◆ Task 1
Begin with the line that contains "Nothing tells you" and end with the line that contains "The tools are": copy that span of lines exactly, and nothing outside it.

◆ Data block
┌────────
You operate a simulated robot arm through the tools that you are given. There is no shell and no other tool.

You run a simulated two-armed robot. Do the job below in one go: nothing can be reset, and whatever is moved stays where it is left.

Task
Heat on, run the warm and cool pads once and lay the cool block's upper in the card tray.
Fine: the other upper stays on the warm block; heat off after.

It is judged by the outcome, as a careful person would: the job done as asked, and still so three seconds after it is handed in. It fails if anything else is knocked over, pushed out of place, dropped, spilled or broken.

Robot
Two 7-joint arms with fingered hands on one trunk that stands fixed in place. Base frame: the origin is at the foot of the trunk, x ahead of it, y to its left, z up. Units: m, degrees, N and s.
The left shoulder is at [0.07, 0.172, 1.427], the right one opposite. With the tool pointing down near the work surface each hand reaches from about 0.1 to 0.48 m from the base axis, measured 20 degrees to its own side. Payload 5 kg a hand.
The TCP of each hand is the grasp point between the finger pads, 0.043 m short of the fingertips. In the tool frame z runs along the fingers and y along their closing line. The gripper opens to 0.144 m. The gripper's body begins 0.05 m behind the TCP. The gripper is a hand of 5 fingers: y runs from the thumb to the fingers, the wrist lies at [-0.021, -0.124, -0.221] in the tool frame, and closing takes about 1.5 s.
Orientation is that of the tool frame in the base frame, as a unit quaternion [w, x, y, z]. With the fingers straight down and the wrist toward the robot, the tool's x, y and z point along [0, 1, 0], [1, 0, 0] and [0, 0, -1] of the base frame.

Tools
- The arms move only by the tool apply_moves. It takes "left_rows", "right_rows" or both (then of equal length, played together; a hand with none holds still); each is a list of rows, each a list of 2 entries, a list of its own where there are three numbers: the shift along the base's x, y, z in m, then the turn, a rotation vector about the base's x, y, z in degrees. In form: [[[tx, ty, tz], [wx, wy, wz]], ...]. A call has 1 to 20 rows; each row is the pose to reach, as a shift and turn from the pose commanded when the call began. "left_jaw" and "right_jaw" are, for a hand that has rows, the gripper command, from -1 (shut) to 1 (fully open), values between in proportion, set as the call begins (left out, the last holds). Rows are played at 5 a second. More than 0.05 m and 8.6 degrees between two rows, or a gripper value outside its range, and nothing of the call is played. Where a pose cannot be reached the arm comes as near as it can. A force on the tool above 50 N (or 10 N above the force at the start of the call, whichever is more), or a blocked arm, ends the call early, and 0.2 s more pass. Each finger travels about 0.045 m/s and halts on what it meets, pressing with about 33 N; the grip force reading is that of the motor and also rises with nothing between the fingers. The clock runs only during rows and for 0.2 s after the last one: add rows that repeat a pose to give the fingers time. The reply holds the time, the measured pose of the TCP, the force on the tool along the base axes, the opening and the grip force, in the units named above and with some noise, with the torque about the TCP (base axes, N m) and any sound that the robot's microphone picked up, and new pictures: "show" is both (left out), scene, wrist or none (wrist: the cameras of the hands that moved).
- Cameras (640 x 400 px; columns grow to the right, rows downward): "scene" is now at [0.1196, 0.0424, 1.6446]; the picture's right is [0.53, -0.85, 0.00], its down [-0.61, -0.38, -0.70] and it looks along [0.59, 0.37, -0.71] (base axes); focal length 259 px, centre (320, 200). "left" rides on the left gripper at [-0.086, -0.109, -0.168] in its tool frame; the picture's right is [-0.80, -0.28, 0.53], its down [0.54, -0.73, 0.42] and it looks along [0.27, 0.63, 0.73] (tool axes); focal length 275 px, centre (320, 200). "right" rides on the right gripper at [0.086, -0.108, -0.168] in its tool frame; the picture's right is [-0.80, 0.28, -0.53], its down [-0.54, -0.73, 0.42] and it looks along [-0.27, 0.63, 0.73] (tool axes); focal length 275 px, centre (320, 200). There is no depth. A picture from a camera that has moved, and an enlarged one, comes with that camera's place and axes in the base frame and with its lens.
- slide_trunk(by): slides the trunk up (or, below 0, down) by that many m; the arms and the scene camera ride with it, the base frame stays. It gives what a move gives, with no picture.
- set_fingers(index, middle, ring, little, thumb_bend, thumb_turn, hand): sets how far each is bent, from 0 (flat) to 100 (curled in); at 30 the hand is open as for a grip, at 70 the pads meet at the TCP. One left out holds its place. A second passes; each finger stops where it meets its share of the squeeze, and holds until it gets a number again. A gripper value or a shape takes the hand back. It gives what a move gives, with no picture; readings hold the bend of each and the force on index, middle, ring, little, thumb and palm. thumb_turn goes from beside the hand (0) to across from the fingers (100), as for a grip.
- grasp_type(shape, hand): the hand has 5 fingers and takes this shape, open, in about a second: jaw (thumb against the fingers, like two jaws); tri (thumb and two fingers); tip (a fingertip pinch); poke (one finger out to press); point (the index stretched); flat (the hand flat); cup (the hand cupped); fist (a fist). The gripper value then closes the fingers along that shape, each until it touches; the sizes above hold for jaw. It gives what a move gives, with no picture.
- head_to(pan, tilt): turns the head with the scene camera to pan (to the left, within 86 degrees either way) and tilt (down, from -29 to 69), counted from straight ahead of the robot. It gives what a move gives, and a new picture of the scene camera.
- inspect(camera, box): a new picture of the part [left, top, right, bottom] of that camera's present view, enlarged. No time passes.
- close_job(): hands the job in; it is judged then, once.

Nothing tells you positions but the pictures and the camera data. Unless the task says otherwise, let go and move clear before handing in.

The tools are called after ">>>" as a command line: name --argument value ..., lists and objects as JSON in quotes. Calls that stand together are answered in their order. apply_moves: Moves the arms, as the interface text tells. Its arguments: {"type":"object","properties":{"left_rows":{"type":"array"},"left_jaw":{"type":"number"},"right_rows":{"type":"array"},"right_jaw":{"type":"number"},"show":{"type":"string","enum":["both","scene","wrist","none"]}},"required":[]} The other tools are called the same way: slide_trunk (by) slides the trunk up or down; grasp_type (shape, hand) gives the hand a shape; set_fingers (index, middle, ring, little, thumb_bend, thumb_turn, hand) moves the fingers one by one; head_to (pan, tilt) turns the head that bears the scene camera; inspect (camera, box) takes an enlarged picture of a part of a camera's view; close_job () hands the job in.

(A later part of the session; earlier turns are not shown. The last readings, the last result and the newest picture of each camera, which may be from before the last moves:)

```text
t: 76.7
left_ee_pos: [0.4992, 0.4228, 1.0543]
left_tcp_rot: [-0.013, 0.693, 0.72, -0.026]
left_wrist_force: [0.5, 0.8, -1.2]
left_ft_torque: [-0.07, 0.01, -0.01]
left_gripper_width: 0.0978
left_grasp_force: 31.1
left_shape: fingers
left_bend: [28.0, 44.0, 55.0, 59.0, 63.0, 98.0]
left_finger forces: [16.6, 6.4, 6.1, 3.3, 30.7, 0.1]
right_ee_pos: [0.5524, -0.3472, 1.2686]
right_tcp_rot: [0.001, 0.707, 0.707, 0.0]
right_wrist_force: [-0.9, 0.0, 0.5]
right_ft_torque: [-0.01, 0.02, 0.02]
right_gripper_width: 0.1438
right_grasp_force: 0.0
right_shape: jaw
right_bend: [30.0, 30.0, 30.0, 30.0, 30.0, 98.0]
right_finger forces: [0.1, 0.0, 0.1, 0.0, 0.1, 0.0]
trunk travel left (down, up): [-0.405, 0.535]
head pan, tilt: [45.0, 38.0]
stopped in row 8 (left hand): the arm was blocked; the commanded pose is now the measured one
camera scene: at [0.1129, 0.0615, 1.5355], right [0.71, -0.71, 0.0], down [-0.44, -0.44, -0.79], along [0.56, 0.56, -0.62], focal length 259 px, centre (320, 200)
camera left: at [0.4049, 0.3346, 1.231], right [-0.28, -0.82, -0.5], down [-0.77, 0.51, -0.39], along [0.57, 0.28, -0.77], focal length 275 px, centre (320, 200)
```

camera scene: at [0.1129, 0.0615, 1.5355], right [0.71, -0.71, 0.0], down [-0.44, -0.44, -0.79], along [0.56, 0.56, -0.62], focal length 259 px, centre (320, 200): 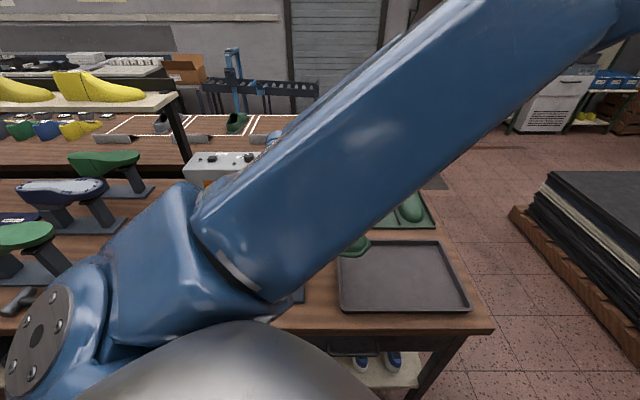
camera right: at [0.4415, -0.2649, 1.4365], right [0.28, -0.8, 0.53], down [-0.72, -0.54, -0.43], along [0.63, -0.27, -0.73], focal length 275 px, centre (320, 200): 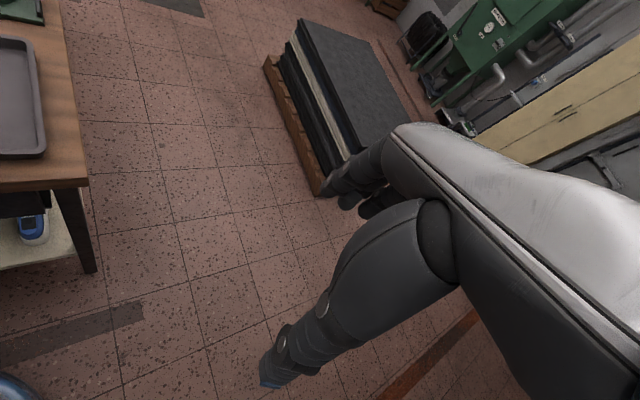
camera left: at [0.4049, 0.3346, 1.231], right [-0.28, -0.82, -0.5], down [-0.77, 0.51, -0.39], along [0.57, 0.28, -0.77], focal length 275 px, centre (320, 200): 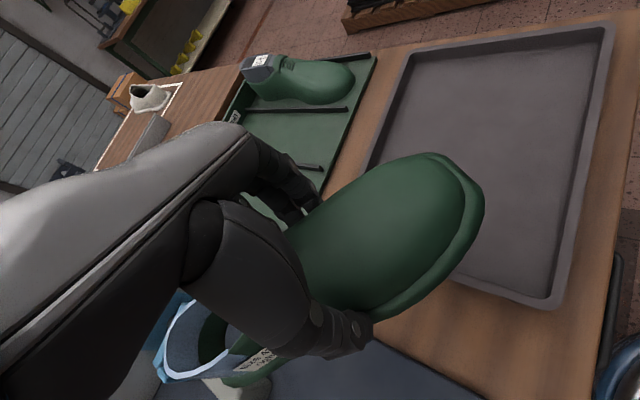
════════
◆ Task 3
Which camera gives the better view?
└────────
◆ Task 2
Supply the part of the passage shown that comes after its last sentence.

◆ Passage shown
┌────────
Your relationship with your weight

Do you struggle with your weight? Weight is an issue that is packed with reference: personal, familial, ancestral, sexual and cultural.  There are few topics that can have so many powerful correspondences attached to them. 

Some people want to lose weight, others want to put it on, many would love to be able to take a bit of weight from somewhere on their body and place it somewhere else.

My daughter and I were speechless when in a the lingerie department of a department store recently we came across a several pairs of pants with a built-in padded bum! Coming from my family genetics such a padded accoutrement had never crossed my mind!

Too  much or too little weight can be related to serious health issues such as malnutrition, diabetes and heart disease. Bulimia and anorexia compromise the quality of life for thousands of women every year, and increasingly men. According to Anorexia and Bulimia Care, “The UK has the highest rate of eating disorders in Europe and also of self-harm. Exact figures are hard to know. Those quoted in studies etc are only the tip of the iceberg and one must differentiate between figures for those receiving treatment as opposed to those suffering.

Recent figures suggest that 1 in100 women has a clinically diagnosed eating disorder (approx 269,000 females in England and Wales alone) and over half have a ‘serious issue with food’ that wouldn’t be clinically diagnosed but causes them significant trouble. Estimates vary, but between 11 and 13 million people in this country have psychological issues or problems connected with food that often leaves them in effect on a permanent diet.  1/4 of adults admit they feel guilty after eating.  1/4 of adults also say that they think they would be happier if they were thinner (when in fact they are not overweight).  6/10 women say they cannot stand the way they look and only 1 in 25 is totally happy with their body.  1 in 6 women and 1 in 10 men regularly skip meals in an attempt to control their weight. On the other end of the weight see-saw is obesity, which is suggested at being more than 50% in the UK.
└────────
◆ Reply 1
Nothing tells you positions but the pictures and the camera data. Unless the task says otherwise, let go and move clear before handing in.

The tools are called after ">>>" as a command line: name --argument value ..., lists and objects as JSON in quotes. Calls that stand together are answered in their order. apply_moves: Moves the arms, as the interface text tells. Its arguments: {"type":"object","properties":{"left_rows":{"type":"array"},"left_jaw":{"type":"number"},"right_rows":{"type":"array"},"right_jaw":{"type":"number"},"show":{"type":"string","enum":["both","scene","wrist","none"]}},"required":[]} The other tools are called the same way: slide_trunk (by) slides the trunk up or down; grasp_type (shape, hand) gives the hand a shape; set_fingers (index, middle, ring, little, thumb_bend, thumb_turn, hand) moves the fingers one by one; head_to (pan, tilt) turns the head that bears the scene camera; inspect (camera, box) takes an enlarged picture of a part of a camera's view; close_job () hands the job in.

◆ Reply 2
And of course, this continues to make weight a hot topic. Most high street popular magazines devote thousands of pages a year telling you something about your weight, and whatever it is, it’s unlikely to be self-empowering.  Or it purports to be self-empowering within the article and then every second page has advertisements selling slimmer, sexier yous; Slimming pills, slimming drinks, diet fads, exercise crazes!

So, to write a blog on the fullness of weight issues is outside the scope of this blog! But the good news is that energy approaches can be powerful with all aspects of weight issues, from reconnecting individual self-esteem, to changing negative eating patterns,  to rebalancing your body’s ability to digest and assimilate the nutrients in food. Because of the complexity of the issue of food and weight, and the way that it is a continual battlefield of advertising companies, multi-national corporations, and political entities such as dairy boards or the sugar lobby, this may necessitate sessions with an experienced Energy Medicine practitioner. But there is also a lot that you can do yourself to ensure that your relationship with food and nutrition becomes one of balance, health and vitality. Because, you eat every day! There is no getting away from your relationship with food, so the priority becomes to make it a relationship that is healthy and nourishing.

Here are five ways to be in good relationship with your weight:

  • Help your metabolism by stretching regularly. Energetically this keeps the Spleen meridian flowing well so that you can metabolise easily. Great stretches for metabolism are the Spleen Stretch and Flush the Spleen meridian so that you keep stagnant energy moving. This will help prevent toxins settling into the system.

  • Help your fight/flight/freeze response settle down with this simple exercise. When we are stressed we tend to fall out of relationship with our eating and it also greatly affects our hormones. This can often lead us to get the messages in our body to eat more. Keeping the fight/flight/freeze response calm can be key to healthy eating.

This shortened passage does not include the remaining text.